▶ _Document_
########

投稿「働くことの意味と休むことの意味」


働くことの意味と休むことの意味

宮城県保険医協会理事 八巻 孝之

 一日の中で一番長く時間を使っていることは何だろうかと尋ねたら、多くの人が仕事と答えるでしょう。一日8時間労働で計算すると一年間で約2000時間です。人生の大部分を占める仕事、それに意味付けをすれば人生を充実したものにできるのでしょうか。
 近年、社会に貢献したいという企業が増えています。社会性が求められ、世界的にも多くのグローバル企業がこの考えに賛同しています。そして、世の中で起こっている課題を直視し、その問題解決に役立つ存在であることに意味を見出しがちです。しかし、一層複雑化した昨今の日本社会においては、職場で体調不良を訴える人が活動休止したり、休職せざるを得ない緊急事態等の、ストレスによる適応障害やバーンアウトシンドロームが顕在化しております。

◆◇バカンスのある国◇◆
 では、休むことの意味を考えてみましょう。休むとは、心身の疲労を癒して元気な状態に回復させることです。世界には、オランダ・スペイン・フランスのように、一カ月以上のバカンス休暇は当たり前という国があり、羨ましい限りです。なぜ、日本では長期休暇が根付かないのでしょうか。著者の友人が多いオランダ社会では、バカンス取得が労働者の権利です。多くの友人から、「TAKA(著者)は、不健康になるために働いているのか?」「病気になればどこでも診てもらえる日本だけど、まずは健康でいたいと考えるべきでは?」などとよく言われます。そして、時間外労働をするオランダ駐在の日本人は、「働き方の効率が悪い、日中手を抜いているのだろう、能力が低い」などと揶揄されてしまいます。残業する人=仕事ができない人と捉える傾向が強いのです。
 フランスでは、すべての労働者がバカンス休暇を取れるよう法律で定められています。遡ること80年前、2週間の有給休暇をフランス労働者に与えた「バカンス法」から、1980年代には25日間の有給休暇を与える制度へと変化していきました。この法律を守らない企業には罰則が科せられています。このように、長期休暇制度が浸透したヨーロッパの国では、結果的に国内インフラ整備が進みました。

########

▶ _What the exercise asks_
Copy the part of the document from the words "投稿「働くことの意味と休むことの意味」" through the words "ロームが顕在化しております。".

▶ _Information supplied_
########

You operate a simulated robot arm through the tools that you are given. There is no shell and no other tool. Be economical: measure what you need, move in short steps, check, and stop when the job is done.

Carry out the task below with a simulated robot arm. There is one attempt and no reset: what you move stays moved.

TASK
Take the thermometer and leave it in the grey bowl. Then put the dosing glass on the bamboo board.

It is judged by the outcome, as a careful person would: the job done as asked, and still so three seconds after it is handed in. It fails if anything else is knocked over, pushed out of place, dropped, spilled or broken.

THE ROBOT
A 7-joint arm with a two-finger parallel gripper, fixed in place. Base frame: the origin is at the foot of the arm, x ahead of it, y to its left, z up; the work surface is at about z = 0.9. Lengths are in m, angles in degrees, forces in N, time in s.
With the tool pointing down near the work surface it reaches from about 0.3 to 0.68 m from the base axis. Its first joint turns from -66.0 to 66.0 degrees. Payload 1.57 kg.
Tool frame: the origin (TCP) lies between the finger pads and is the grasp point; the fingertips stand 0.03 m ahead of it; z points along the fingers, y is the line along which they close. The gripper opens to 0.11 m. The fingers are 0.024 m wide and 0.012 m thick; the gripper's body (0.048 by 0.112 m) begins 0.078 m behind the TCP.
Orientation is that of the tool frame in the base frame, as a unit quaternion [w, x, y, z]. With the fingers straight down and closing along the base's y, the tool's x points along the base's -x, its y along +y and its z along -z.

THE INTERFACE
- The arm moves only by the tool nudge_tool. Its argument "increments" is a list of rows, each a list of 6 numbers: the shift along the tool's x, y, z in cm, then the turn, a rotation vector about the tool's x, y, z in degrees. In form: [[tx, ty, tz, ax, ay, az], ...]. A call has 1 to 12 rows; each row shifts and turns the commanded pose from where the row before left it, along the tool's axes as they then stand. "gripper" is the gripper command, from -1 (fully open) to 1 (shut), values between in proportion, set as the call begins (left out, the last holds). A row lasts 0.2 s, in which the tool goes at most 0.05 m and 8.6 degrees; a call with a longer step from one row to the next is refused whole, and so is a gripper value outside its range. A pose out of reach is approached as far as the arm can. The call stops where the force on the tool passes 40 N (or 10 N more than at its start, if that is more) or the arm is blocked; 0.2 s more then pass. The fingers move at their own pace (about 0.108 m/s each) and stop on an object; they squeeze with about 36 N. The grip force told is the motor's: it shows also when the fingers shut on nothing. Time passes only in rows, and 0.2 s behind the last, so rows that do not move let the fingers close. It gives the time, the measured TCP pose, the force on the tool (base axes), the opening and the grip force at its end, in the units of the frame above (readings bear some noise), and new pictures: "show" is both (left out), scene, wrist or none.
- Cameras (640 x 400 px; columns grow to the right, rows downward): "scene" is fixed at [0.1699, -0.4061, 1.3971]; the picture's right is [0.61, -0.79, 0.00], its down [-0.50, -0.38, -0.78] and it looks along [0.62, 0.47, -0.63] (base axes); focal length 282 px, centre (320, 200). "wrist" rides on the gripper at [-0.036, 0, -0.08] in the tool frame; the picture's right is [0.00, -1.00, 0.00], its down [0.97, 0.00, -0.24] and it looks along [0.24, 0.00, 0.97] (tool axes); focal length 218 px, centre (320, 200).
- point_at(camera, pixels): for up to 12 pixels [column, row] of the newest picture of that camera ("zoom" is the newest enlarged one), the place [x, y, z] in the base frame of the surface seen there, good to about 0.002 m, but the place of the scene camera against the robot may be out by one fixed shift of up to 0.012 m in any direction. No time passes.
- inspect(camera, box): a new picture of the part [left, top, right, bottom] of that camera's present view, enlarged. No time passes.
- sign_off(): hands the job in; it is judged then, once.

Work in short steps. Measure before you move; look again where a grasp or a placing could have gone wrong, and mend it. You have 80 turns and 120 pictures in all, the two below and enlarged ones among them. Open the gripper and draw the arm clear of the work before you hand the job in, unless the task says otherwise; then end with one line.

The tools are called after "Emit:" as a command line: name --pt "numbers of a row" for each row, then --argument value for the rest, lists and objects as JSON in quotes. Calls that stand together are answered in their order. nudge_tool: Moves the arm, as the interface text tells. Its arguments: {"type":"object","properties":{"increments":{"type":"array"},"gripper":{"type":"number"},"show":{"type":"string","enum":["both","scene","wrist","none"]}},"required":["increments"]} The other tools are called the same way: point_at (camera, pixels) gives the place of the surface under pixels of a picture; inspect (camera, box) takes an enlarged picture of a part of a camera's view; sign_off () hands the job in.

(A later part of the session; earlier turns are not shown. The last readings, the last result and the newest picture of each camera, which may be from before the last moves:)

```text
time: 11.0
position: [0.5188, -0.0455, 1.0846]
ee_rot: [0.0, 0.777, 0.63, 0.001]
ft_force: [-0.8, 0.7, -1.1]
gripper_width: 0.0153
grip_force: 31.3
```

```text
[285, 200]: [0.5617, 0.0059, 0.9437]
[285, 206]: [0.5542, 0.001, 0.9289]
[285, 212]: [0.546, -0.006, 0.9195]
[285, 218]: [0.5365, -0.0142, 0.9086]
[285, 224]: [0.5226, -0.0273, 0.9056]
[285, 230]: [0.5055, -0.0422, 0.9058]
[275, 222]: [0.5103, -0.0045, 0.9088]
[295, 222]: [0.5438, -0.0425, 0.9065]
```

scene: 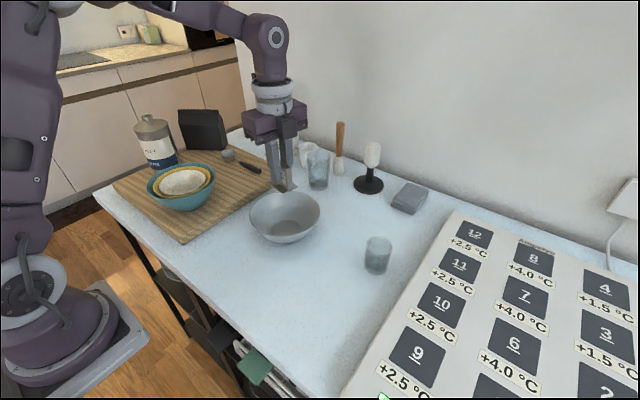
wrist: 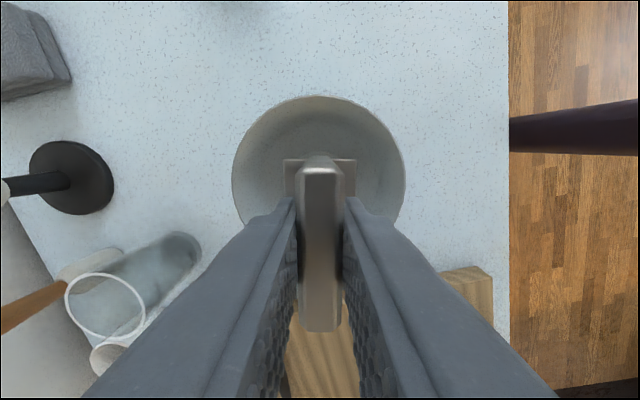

########

▶ _Solution for this task_
投稿「働くことの意味と休むことの意味」


働くことの意味と休むことの意味

宮城県保険医協会理事 八巻 孝之

 一日の中で一番長く時間を使っていることは何だろうかと尋ねたら、多くの人が仕事と答えるでしょう。一日8時間労働で計算すると一年間で約2000時間です。人生の大部分を占める仕事、それに意味付けをすれば人生を充実したものにできるのでしょうか。
 近年、社会に貢献したいという企業が増えています。社会性が求められ、世界的にも多くのグローバル企業がこの考えに賛同しています。そして、世の中で起こっている課題を直視し、その問題解決に役立つ存在であることに意味を見出しがちです。しかし、一層複雑化した昨今の日本社会においては、職場で体調不良を訴える人が活動休止したり、休職せざるを得ない緊急事態等の、ストレスによる適応障害やバーンアウトシンドロームが顕在化しております。